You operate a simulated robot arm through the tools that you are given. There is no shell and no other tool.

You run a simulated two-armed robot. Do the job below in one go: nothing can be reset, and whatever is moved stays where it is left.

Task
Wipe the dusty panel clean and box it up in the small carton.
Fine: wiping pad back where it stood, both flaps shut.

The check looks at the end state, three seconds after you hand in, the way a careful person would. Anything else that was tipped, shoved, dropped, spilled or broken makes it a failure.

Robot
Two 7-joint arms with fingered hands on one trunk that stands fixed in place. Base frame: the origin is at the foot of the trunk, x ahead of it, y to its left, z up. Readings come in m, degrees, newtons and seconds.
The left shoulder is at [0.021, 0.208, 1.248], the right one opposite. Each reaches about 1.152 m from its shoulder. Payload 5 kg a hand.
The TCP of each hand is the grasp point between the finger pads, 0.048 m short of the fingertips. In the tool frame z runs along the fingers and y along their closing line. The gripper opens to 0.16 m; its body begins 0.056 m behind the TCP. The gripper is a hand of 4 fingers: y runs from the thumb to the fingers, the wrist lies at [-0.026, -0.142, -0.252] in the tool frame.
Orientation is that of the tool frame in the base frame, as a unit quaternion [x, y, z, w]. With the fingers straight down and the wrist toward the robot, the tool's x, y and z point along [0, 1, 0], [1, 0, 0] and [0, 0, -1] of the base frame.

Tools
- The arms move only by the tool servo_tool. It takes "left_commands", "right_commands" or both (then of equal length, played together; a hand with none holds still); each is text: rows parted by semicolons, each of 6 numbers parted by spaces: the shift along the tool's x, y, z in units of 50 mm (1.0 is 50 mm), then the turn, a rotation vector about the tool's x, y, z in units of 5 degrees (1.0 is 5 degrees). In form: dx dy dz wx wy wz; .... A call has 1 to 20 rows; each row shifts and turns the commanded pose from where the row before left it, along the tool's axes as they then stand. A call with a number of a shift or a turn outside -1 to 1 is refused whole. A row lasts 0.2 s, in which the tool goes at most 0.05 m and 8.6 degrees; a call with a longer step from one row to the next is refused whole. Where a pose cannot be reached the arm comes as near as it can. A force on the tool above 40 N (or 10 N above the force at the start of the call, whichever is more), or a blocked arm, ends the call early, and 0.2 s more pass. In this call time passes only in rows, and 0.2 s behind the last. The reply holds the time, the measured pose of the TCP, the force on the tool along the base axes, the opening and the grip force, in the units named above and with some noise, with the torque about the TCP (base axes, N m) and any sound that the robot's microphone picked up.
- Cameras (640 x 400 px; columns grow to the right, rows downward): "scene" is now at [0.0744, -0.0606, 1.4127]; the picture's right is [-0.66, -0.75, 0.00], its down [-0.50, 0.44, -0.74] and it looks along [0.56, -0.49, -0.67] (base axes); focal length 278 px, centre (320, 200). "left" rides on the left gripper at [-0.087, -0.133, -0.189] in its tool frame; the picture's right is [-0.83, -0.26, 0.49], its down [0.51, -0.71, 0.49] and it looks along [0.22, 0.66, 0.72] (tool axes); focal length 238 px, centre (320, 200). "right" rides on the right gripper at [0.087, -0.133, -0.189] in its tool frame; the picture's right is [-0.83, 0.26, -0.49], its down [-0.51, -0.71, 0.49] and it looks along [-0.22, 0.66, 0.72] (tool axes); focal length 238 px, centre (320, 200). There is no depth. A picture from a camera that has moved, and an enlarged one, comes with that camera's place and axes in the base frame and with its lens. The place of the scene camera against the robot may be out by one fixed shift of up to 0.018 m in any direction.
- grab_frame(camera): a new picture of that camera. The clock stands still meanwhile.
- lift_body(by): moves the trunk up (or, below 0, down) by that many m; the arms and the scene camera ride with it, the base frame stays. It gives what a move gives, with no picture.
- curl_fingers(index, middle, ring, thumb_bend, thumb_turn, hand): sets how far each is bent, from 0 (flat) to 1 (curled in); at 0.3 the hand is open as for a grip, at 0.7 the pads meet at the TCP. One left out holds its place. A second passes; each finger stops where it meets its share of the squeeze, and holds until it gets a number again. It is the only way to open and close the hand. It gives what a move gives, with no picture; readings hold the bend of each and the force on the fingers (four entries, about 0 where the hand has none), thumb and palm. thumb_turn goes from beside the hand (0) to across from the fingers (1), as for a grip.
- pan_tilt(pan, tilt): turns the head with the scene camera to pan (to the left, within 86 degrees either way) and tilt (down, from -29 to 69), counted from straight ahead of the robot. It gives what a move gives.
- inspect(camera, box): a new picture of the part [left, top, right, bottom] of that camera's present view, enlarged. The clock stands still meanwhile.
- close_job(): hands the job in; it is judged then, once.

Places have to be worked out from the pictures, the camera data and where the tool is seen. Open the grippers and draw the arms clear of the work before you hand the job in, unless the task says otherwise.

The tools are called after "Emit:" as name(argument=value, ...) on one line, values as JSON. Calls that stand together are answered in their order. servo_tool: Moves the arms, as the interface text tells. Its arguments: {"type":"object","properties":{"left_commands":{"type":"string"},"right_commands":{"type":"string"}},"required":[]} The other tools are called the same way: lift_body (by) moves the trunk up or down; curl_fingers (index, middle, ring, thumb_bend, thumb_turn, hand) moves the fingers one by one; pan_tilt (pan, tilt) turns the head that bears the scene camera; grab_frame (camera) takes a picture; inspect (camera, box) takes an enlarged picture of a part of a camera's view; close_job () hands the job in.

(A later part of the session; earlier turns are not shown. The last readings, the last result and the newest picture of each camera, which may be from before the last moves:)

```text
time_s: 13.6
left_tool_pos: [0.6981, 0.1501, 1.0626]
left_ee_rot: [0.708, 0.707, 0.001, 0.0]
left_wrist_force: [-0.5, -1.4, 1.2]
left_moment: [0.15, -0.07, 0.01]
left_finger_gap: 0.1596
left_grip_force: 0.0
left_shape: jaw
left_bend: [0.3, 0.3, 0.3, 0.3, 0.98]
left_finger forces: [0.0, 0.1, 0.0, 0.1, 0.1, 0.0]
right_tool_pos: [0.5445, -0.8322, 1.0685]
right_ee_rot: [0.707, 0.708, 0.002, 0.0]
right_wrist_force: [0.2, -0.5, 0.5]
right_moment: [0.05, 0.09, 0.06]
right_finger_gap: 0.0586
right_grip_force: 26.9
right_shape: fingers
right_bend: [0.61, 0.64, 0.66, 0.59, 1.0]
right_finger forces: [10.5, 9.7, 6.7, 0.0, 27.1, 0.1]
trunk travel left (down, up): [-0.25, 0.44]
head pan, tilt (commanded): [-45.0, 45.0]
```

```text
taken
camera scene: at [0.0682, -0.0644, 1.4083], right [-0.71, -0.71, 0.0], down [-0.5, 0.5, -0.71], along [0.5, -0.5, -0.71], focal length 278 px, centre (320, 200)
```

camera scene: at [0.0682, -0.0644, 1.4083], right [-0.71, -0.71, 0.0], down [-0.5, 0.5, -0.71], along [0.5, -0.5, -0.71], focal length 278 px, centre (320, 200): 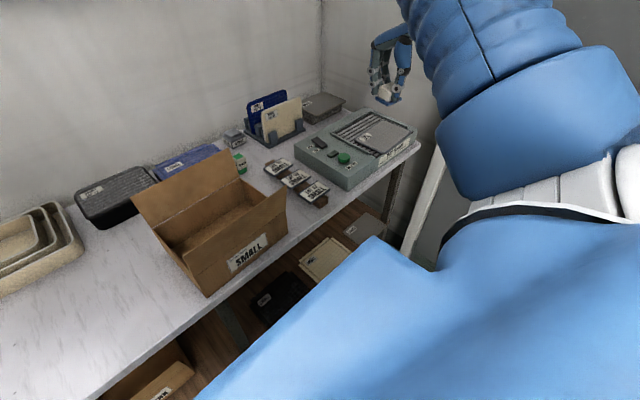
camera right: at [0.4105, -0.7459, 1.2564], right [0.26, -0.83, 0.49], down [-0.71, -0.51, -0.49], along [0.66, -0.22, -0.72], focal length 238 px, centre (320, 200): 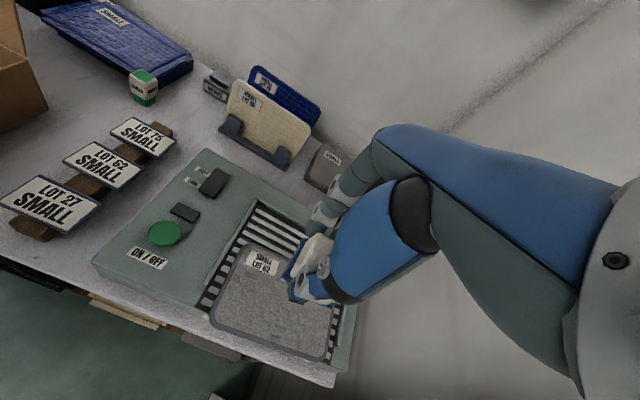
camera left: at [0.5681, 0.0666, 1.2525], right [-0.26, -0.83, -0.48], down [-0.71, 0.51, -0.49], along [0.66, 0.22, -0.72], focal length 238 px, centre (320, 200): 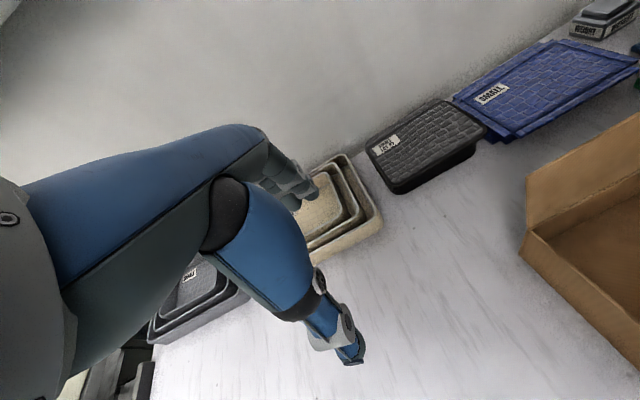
....................
» TASK PROMPT
Repeat the material exactly as it reads, without any of its pictures.

» WRITTEN ANSWER
You operate a simulated robot arm through the tools that you are given. There is no shell and no other tool.

You run a simulated two-armed robot. Do the job below in one go: nothing can be reset, and whatever is moved stays where it is left.

Task
Wipe the dusty panel clean and box it up in the small carton.
Fine: wiping pad back where it stood, both flaps shut.

The check looks at the end state, three seconds after you hand in, the way a careful person would. Anything else that was tipped, shoved, dropped, spilled or broken makes it a failure.

Robot
Two 7-joint arms with fingered hands on one trunk that stands fixed in place. Base frame: the origin is at the foot of the trunk, x ahead of it, y to its left, z up. Readings come in m, degrees, newtons and seconds.
The left shoulder is at [0.021, 0.208, 1.248], the right one opposite. Each reaches about 1.152 m from its shoulder. Payload 5 kg a hand.
The TCP of each hand is the grasp point between the finger pads, 0.048 m short of the fingertips. In the tool frame z runs along the fingers and y along their closing line. The gripper opens to 0.16 m; its body begins 0.056 m behind the TCP. The gripper is a hand of 4 fingers: y runs from the thumb to the fingers, the wrist lies at [-0.026, -0.142, -0.252] in the tool frame.
Orientation is that of the tool frame in the base frame, as a unit quaternion [x, y, z, w]. With the fingers straight down and the wrist toward the robot, the tool's x, y and z point along [0, 1, 0], [1, 0, 0] and [0, 0, -1] of the base frame.

Tools
- The arms move only by the tool servo_tool. It takes "left_commands", "right_commands" or both (then of equal length, played together; a hand with none holds still); each is text: rows parted by semicolons, each of 6 numbers parted by spaces: the shift along the tool's x, y, z in units of 50 mm (1.0 is 50 mm), then the turn, a rotation vector about the tool's x, y, z in units of 5 degrees (1.0 is 5 degrees). In form: dx dy dz wx wy wz; .... A call has 1 to 20 rows; each row shifts and turns the commanded pose from where the row before left it, along the tool's axes as they then stand. A call with a number of a shift or a turn outside -1 to 1 is refused whole. A row lasts 0.2 s, in which the tool goes at most 0.05 m and 8.6 degrees; a call with a longer step from one row to the next is refused whole. Where a pose cannot be reached the arm comes as near as it can. A force on the tool above 40 N (or 10 N above the force at the start of the call, whichever is more), or a blocked arm, ends the call early, and 0.2 s more pass. In this call time passes only in rows, and 0.2 s behind the last. The reply holds the time, the measured pose of the TCP, the force on the tool along the base axes, the opening and the grip force, in the units named above and with some noise, with the torque about the TCP (base axes, N m) and any sound that the robot's microphone picked up.
- Cameras (640 x 400 px; columns grow to the right, rows downward): "scene" is now at [0.0744, -0.0606, 1.4127]; the picture's right is [-0.66, -0.75, 0.00], its down [-0.50, 0.44, -0.74] and it looks along [0.56, -0.49, -0.67] (base axes); focal length 278 px, centre (320, 200). "left" rides on the left gripper at [-0.087, -0.133, -0.189] in its tool frame; the picture's right is [-0.83, -0.26, 0.49], its down [0.51, -0.71, 0.49] and it looks along [0.22, 0.66, 0.72] (tool axes); focal length 238 px, centre (320, 200). "right" rides on the right gripper at [0.087, -0.133, -0.189] in its tool frame; the picture's right is [-0.83, 0.26, -0.49], its down [-0.51, -0.71, 0.49] and it looks along [-0.22, 0.66, 0.72] (tool axes); focal length 238 px, centre (320, 200). There is no depth. A picture from a camera that has moved, and an enlarged one, comes with that camera's place and axes in the base frame and with its lens. The place of the scene camera against the robot may be out by one fixed shift of up to 0.018 m in any direction.
- grab_frame(camera): a new picture of that camera. The clock stands still meanwhile.
- lift_body(by): moves the trunk up (or, below 0, down) by that many m; the arms and the scene camera ride with it, the base frame stays. It gives what a move gives, with no picture.
- curl_fingers(index, middle, ring, thumb_bend, thumb_turn, hand): sets how far each is bent, from 0 (flat) to 1 (curled in); at 0.3 the hand is open as for a grip, at 0.7 the pads meet at the TCP. One left out holds its place. A second passes; each finger stops where it meets its share of the squeeze, and holds until it gets a number again. It is the only way to open and close the hand. It gives what a move gives, with no picture; readings hold the bend of each and the force on the fingers (four entries, about 0 where the hand has none), thumb and palm. thumb_turn goes from beside the hand (0) to across from the fingers (1), as for a grip.
- pan_tilt(pan, tilt): turns the head with the scene camera to pan (to the left, within 86 degrees either way) and tilt (down, from -29 to 69), counted from straight ahead of the robot. It gives what a move gives.
- inspect(camera, box): a new picture of the part [left, top, right, bottom] of that camera's present view, enlarged. The clock stands still meanwhile.
- close_job(): hands the job in; it is judged then, once.

Places have to be worked out from the pictures, the camera data and where the tool is seen. Open the grippers and draw the arms clear of the work before you hand the job in, unless the task says otherwise.

The tools are called after "Emit:" as name(argument=value, ...) on one line, values as JSON. Calls that stand together are answered in their order. servo_tool: Moves the arms, as the interface text tells. Its arguments: {"type":"object","properties":{"left_commands":{"type":"string"},"right_commands":{"type":"string"}},"required":[]} The other tools are called the same way: lift_body (by) moves the trunk up or down; curl_fingers (index, middle, ring, thumb_bend, thumb_turn, hand) moves the fingers one by one; pan_tilt (pan, tilt) turns the head that bears the scene camera; grab_frame (camera) takes a picture; inspect (camera, box) takes an enlarged picture of a part of a camera's view; close_job () hands the job in.

(A later part of the session; earlier turns are not shown. The last readings, the last result and the newest picture of each camera, which may be from before the last moves:)

```text
time_s: 13.6
left_tool_pos: [0.6981, 0.1501, 1.0626]
left_ee_rot: [0.708, 0.707, 0.001, 0.0]
left_wrist_force: [-0.5, -1.4, 1.2]
left_moment: [0.15, -0.07, 0.01]
left_finger_gap: 0.1596
left_grip_force: 0.0
left_shape: jaw
left_bend: [0.3, 0.3, 0.3, 0.3, 0.98]
left_finger forces: [0.0, 0.1, 0.0, 0.1, 0.1, 0.0]
right_tool_pos: [0.5445, -0.8322, 1.0685]
right_ee_rot: [0.707, 0.708, 0.002, 0.0]
right_wrist_force: [0.2, -0.5, 0.5]
right_moment: [0.05, 0.09, 0.06]
right_finger_gap: 0.0586
right_grip_force: 26.9
right_shape: fingers
right_bend: [0.61, 0.64, 0.66, 0.59, 1.0]
right_finger forces: [10.5, 9.7, 6.7, 0.0, 27.1, 0.1]
trunk travel left (down, up): [-0.25, 0.44]
head pan, tilt (commanded): [-45.0, 45.0]
```

```text
taken
camera scene: at [0.0682, -0.0644, 1.4083], right [-0.71, -0.71, 0.0], down [-0.5, 0.5, -0.71], along [0.5, -0.5, -0.71], focal length 278 px, centre (320, 200)
```

camera scene: at [0.0682, -0.0644, 1.4083], right [-0.71, -0.71, 0.0], down [-0.5, 0.5, -0.71], along [0.5, -0.5, -0.71], focal length 278 px, centre (320, 200): 
camera right: at [0.4105, -0.7459, 1.2564], right [0.26, -0.83, 0.49], down [-0.71, -0.51, -0.49], along [0.66, -0.22, -0.72], focal length 238 px, centre (320, 200): 
camera left: at [0.5681, 0.0666, 1.2525], right [-0.26, -0.83, -0.48], down [-0.71, 0.51, -0.49], along [0.66, 0.22, -0.72], focal length 238 px, centre (320, 200): 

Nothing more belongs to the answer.